# Stated problem
Search the listing for the string "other" and copy every line that contains it.

━━ Collected data

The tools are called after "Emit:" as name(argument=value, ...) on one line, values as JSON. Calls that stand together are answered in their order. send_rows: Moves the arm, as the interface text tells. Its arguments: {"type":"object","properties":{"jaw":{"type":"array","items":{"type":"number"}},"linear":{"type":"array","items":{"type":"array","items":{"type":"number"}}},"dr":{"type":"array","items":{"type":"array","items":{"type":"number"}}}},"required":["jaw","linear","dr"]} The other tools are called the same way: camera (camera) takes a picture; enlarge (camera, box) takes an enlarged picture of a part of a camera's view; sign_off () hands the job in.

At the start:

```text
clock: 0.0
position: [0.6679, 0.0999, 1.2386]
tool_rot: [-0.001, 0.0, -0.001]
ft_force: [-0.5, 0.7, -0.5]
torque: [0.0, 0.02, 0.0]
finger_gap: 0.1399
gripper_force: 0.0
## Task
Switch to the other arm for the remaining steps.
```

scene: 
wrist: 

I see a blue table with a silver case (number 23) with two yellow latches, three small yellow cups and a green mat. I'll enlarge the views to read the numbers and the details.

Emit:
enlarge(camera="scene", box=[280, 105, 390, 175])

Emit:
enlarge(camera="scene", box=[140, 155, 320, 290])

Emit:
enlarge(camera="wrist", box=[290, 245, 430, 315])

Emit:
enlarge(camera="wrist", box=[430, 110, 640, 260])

━━━━

# Expected output
The tools are called after "Emit:" as name(argument=value, ...) on one line, values as JSON. Calls that stand together are answered in their order. send_rows: Moves the arm, as the interface text tells. Its arguments: {"type":"object","properties":{"jaw":{"type":"array","items":{"type":"number"}},"linear":{"type":"array","items":{"type":"array","items":{"type":"number"}}},"dr":{"type":"array","items":{"type":"array","items":{"type":"number"}}}},"required":["jaw","linear","dr"]} The other tools are called the same way: camera (camera) takes a picture; enlarge (camera, box) takes an enlarged picture of a part of a camera's view; sign_off () hands the job in.
Switch to the other arm for the remaining steps.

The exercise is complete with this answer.